Iarley - Desde o colégio. Eu levava a bola dentro da mochila e depois da aula, antes de ir para a casa, eu só tirava a camisa e brincava ali mesmo. Tinha um campinho perto do colégio. Era uma coisa que fazia parte da minha rotina. Toda a minha infância foi estudando e jogando bola. Eu só fazia isso.
OP - Em algum momento, o futebol atrapalhou os estudos?

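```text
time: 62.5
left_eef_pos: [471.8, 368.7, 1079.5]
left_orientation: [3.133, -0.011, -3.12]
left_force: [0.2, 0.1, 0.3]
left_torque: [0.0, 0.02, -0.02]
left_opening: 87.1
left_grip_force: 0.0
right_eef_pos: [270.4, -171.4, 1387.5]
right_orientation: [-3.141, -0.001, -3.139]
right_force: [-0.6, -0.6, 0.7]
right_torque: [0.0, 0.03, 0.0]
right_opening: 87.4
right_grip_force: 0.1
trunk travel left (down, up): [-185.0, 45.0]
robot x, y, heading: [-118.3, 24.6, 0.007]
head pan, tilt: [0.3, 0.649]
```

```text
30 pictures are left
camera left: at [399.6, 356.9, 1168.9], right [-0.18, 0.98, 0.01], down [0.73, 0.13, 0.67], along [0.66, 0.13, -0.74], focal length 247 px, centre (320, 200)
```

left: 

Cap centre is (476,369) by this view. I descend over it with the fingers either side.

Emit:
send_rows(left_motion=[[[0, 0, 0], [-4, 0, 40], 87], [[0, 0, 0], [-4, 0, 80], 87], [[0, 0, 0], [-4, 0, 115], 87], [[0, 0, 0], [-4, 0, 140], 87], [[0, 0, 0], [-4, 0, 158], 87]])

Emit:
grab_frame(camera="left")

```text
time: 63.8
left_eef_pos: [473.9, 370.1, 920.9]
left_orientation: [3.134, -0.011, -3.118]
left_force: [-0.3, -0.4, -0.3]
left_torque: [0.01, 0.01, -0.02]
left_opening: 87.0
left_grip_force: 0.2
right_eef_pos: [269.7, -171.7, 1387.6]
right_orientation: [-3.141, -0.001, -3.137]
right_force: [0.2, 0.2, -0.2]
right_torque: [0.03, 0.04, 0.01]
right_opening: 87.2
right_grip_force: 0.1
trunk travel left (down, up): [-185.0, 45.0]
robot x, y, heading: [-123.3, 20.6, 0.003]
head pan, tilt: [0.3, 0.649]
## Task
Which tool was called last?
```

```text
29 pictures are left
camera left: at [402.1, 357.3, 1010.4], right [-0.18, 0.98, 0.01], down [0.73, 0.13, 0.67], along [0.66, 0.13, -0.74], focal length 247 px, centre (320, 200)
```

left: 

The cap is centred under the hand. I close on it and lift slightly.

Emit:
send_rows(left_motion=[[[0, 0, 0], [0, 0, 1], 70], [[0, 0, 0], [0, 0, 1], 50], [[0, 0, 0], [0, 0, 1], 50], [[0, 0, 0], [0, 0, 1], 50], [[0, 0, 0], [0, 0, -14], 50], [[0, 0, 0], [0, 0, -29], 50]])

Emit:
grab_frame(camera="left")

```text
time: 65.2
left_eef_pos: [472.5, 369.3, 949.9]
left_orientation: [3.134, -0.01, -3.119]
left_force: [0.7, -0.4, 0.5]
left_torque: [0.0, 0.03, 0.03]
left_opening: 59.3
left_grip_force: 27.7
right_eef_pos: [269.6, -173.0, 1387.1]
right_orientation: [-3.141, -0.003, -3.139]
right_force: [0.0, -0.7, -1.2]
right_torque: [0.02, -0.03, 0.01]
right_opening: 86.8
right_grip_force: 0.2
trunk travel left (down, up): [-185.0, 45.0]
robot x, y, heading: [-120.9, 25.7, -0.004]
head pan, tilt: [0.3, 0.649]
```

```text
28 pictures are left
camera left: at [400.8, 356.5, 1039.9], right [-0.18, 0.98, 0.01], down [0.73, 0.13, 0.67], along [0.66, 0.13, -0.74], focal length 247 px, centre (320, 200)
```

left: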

Iarley - Naquela época, a média escolar era cinco. E eu tirava a média para não ficar em recuperação. Existia uma cobrança muito grande dos meus pais. Eu acho que o futebol teria atrapalhado se eu não tivesse me tornado profissional. Mas eu investi muito no futebol e terminei o segundo grau. Porque, se acaso não conseguisse viver do futebol, eu teria que fazer faculdade.
OP - Que faculdade você teria feito?
Iarley - Eu era um atleta. Fazia de tudo no colégio. Eu ganhava os 100 metros rasos, participava de vôlei, futebol de salão, de campo, caratê. Era uma atleta nato. Então, eu faria educação física. Não tinha para onde correr.
OP - Você nasceu em Quixeramobim. Como foi o início da sua carreira como jogador morando no Interior?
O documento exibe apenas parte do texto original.